35.  Lord Carlile did produce a detailed report on the Operation Pathway case. Operation Pathway did not involve pre-charge detention of suspects beyond 14 days, but did involve the pre-charge detention of 11 individuals for up to 14 days, none of whom were charged. The Joint Committee on Human Rights has previously recommended that similarly detailed reviews should be conducted in respect of the all operations that lead to pre-charge detention of more than 14 days. That Committee said that such reviews were necessary to ensure that Parliament has the information required to evaluate properly the need for the power.[37] We agree that it would have been useful had independent reviews of cases of extended pre-charge detention beyond 14 days been conducted. We think it is essential that if any suspect is ever held beyond 14 days in the future that detention is followed by a detailed independent review (see paras 122-125). While there is a proven need for the power to detain terrorist suspects for longer periods than is generally allowed for within the Criminal Justice System, the existence of that power needs to be balanced by the certainty of keen scrutiny.

36.  We note the different views held about those cases where detention has gone beyond 14 days. In the absence of independent reviews we decided that rather than form our own view on each case we should concentrate on whether it may be necessary in the future to detain terrorist suspects for more than 14 days.

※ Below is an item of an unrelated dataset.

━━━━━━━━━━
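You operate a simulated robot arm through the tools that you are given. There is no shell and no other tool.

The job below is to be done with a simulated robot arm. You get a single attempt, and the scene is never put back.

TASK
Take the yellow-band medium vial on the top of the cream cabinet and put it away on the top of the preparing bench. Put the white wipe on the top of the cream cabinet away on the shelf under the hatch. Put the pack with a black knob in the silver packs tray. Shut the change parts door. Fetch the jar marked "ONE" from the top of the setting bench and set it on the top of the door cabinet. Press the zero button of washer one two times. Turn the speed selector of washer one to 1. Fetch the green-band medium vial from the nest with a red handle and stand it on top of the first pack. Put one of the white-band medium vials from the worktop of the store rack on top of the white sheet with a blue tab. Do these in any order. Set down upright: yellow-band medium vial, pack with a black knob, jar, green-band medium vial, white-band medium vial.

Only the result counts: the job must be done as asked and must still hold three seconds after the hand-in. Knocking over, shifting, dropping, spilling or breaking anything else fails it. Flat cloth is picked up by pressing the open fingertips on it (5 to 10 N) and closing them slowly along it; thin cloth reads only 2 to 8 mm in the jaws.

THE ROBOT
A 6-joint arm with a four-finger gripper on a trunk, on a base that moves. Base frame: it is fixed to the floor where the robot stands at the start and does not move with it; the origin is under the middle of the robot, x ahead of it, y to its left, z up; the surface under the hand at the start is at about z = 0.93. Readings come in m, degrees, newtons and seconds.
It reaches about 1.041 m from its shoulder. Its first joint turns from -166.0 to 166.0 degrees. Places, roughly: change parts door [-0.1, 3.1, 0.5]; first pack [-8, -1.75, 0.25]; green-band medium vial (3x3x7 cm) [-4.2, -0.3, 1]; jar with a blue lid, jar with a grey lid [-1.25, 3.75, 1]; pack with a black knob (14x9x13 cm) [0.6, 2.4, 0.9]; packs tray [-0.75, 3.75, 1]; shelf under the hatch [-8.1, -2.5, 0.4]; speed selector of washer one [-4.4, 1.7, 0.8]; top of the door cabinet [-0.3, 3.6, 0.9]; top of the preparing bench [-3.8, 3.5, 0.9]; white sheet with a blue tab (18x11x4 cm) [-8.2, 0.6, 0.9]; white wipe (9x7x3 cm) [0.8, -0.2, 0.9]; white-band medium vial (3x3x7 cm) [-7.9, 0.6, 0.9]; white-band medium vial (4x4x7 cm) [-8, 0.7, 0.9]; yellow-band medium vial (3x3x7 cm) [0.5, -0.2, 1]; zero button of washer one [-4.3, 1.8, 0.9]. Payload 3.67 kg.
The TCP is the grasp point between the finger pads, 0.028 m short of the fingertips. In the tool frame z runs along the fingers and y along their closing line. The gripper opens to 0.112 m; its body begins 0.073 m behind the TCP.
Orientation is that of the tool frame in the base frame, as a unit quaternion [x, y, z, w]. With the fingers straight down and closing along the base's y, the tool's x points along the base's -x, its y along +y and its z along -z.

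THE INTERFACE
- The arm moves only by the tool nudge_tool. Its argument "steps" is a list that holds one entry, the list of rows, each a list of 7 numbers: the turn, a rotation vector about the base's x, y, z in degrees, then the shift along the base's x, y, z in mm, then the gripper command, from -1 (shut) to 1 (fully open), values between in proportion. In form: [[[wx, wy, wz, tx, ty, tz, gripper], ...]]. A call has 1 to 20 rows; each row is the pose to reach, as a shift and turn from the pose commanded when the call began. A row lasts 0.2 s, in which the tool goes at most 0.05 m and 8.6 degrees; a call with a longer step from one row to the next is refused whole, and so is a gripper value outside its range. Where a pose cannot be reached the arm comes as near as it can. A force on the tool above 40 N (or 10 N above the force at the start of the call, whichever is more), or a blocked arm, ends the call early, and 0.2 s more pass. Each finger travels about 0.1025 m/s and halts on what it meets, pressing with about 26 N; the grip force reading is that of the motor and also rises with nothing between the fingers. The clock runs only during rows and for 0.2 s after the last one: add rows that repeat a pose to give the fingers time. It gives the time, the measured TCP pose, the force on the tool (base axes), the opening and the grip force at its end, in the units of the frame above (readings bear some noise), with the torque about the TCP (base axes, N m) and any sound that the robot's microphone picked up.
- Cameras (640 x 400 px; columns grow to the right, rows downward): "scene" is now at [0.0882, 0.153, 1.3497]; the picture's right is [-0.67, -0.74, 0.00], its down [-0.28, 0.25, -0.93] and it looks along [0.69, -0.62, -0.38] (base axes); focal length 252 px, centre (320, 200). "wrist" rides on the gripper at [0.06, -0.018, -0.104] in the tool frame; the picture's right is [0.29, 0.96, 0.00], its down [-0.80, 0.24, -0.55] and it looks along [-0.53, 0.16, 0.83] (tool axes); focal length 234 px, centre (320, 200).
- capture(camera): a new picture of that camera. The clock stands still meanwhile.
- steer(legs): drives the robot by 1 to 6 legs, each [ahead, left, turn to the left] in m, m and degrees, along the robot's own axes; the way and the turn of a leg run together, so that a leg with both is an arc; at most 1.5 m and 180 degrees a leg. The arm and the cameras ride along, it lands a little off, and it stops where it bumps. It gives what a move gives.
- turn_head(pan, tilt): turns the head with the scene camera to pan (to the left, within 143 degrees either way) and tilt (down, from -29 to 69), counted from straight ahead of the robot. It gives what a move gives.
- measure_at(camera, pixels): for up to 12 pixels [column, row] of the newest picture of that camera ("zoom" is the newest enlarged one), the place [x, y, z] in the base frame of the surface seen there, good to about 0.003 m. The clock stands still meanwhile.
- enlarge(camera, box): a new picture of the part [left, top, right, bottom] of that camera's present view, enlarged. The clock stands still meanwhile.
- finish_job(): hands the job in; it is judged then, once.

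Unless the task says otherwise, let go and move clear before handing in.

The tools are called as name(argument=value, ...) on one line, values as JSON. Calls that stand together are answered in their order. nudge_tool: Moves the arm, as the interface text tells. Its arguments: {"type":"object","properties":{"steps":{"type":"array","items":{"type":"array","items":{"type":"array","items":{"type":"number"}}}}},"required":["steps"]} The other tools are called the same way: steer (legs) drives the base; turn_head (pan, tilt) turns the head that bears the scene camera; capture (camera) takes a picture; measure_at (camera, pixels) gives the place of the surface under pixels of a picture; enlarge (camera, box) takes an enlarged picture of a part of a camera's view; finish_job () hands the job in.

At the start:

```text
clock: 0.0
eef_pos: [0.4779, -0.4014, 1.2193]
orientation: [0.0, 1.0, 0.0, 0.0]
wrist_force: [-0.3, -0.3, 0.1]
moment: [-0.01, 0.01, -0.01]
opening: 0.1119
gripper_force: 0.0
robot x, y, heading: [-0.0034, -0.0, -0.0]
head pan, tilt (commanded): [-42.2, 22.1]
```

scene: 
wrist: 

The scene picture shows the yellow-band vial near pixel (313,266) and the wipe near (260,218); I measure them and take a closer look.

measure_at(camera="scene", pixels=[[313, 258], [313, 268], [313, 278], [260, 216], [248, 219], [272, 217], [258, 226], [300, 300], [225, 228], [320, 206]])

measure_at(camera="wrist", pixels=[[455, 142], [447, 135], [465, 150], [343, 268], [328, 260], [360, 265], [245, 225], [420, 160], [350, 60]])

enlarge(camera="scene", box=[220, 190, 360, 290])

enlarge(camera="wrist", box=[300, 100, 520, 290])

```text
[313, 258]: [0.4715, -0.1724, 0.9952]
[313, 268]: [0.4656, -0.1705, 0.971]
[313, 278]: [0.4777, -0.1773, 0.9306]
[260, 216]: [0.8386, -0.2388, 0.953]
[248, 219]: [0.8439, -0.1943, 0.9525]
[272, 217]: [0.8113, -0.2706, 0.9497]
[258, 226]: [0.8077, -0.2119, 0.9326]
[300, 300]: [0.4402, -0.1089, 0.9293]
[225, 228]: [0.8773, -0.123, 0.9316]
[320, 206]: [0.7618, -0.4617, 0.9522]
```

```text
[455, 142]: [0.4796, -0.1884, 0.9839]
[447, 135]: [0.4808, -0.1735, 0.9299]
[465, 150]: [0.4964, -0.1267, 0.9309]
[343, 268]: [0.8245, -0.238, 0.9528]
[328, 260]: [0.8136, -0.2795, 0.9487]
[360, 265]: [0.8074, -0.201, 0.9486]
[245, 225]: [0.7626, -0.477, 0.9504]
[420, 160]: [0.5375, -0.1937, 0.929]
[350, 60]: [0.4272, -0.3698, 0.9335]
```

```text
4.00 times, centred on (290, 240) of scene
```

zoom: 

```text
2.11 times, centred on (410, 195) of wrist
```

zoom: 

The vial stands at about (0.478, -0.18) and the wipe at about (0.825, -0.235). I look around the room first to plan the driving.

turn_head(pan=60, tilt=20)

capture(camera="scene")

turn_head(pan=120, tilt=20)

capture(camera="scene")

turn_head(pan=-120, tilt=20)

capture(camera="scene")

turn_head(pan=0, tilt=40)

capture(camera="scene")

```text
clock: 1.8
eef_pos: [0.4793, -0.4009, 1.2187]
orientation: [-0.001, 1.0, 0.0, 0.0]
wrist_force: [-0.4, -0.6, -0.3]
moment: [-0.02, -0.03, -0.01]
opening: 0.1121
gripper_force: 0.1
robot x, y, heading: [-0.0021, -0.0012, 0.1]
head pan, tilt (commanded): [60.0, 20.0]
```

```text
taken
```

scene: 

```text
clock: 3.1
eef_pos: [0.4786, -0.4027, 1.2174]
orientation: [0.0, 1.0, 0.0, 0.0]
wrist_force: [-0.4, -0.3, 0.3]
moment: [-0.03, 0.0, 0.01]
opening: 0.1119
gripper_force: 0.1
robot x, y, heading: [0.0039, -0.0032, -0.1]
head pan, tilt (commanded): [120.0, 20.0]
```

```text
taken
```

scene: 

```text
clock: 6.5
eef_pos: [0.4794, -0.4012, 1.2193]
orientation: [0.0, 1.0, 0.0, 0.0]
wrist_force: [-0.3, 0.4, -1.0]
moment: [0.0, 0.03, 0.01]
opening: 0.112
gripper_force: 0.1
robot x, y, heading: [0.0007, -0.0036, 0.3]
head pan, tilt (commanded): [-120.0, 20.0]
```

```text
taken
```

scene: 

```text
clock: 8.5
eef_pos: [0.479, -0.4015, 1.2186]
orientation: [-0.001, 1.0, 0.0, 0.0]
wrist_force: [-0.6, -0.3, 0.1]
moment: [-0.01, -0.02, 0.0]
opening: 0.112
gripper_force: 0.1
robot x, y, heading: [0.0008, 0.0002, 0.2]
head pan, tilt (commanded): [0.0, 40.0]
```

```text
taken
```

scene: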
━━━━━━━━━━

Do recent changes eradicate the need for extended pre-charge detention?

37.  We were told of several changes which have reduced the likelihood of needing to detain people for over 14 days.

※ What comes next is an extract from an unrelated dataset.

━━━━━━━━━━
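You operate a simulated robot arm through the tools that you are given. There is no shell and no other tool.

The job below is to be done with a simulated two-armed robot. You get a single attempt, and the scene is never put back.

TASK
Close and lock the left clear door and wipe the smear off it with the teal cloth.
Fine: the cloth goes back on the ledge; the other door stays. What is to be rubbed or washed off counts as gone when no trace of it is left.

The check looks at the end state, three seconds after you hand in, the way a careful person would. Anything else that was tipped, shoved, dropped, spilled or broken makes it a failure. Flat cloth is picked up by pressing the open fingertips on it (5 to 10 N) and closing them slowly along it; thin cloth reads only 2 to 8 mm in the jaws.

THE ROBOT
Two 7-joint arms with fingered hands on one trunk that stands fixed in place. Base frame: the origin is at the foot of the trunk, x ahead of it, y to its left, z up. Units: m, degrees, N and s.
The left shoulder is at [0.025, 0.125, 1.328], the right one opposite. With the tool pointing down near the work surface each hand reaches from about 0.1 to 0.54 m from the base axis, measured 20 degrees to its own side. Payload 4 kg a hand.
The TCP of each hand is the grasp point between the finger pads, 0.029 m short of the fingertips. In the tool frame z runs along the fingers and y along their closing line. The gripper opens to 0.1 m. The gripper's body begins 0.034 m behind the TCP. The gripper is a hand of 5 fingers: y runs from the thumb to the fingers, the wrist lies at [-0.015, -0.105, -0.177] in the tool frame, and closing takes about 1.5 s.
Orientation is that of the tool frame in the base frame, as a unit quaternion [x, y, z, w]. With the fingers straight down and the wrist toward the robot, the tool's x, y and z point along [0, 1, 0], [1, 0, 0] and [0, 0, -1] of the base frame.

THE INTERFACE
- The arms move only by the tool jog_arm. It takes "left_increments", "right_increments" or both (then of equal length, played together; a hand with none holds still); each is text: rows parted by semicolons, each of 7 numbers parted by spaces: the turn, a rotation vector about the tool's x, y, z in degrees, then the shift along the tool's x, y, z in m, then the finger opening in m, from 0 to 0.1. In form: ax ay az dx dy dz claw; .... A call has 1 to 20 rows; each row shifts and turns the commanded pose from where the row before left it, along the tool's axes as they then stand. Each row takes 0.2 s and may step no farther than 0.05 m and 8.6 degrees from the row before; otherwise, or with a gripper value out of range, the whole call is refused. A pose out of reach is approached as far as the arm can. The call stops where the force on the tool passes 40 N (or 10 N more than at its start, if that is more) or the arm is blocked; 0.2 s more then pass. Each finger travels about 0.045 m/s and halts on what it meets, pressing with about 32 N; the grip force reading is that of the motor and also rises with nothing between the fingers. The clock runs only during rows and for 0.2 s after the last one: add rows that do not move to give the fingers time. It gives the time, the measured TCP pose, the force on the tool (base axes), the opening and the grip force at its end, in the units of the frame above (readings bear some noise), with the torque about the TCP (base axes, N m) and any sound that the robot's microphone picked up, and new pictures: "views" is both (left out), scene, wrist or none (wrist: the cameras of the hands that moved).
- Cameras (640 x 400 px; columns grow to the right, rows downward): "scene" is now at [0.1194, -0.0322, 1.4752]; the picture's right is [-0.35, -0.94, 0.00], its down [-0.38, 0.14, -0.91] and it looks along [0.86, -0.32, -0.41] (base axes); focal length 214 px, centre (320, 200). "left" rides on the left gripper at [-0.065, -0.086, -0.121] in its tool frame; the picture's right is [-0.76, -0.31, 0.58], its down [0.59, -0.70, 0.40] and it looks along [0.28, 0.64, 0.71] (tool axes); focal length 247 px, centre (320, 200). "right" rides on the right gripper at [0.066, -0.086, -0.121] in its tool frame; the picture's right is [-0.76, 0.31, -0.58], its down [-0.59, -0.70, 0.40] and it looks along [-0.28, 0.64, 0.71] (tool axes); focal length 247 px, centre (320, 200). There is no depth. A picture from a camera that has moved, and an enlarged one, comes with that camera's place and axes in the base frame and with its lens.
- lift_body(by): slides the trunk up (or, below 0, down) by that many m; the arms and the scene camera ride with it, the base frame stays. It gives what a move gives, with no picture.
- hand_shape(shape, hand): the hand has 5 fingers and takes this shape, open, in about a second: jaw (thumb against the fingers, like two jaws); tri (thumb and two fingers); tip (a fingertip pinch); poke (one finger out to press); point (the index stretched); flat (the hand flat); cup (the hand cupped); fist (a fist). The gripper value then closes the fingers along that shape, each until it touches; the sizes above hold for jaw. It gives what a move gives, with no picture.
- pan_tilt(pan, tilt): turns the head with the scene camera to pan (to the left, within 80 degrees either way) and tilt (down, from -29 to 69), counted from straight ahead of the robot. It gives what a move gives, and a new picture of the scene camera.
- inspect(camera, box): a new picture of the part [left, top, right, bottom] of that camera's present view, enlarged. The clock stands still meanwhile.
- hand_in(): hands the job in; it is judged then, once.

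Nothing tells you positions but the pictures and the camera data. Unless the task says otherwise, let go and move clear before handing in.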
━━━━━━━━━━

  • The improved relationships between the police and the CPS;
  • The CPS's accumulation of "a wealth of experience"[38] in dealing with terrorism investigations;
  •   The Threshold Test, enabling earlier charging;
  • Improved resources being made available for investigations;
  • 'Lower level' terrorism offences having been introduced, such as doing things preparatory to an act of terrorism (section 5 of the 2006 Act).

38.  Keir Starmer QC said that these factors had all mitigated but not extinguished the need for extensions beyond 14 days:

"Ultimately, we think that, although those things mitigate the need for anything beyond 14 days, they do not extinguish the need for some sort of contingency because there is nothing in the four years that we can identify, such as a different type of investigation technique and a different approach to terrorist cases, to which we can point to say that, while it was genuinely needed then, there is no prospect of it ever being needed in the future. We cannot find a piece of evidence in what has happened in the past four years to say that no contingency can conceivably be needed going forward. Therefore, on that analysis, we arrive at the view that some contingency may be needed in the future.[39]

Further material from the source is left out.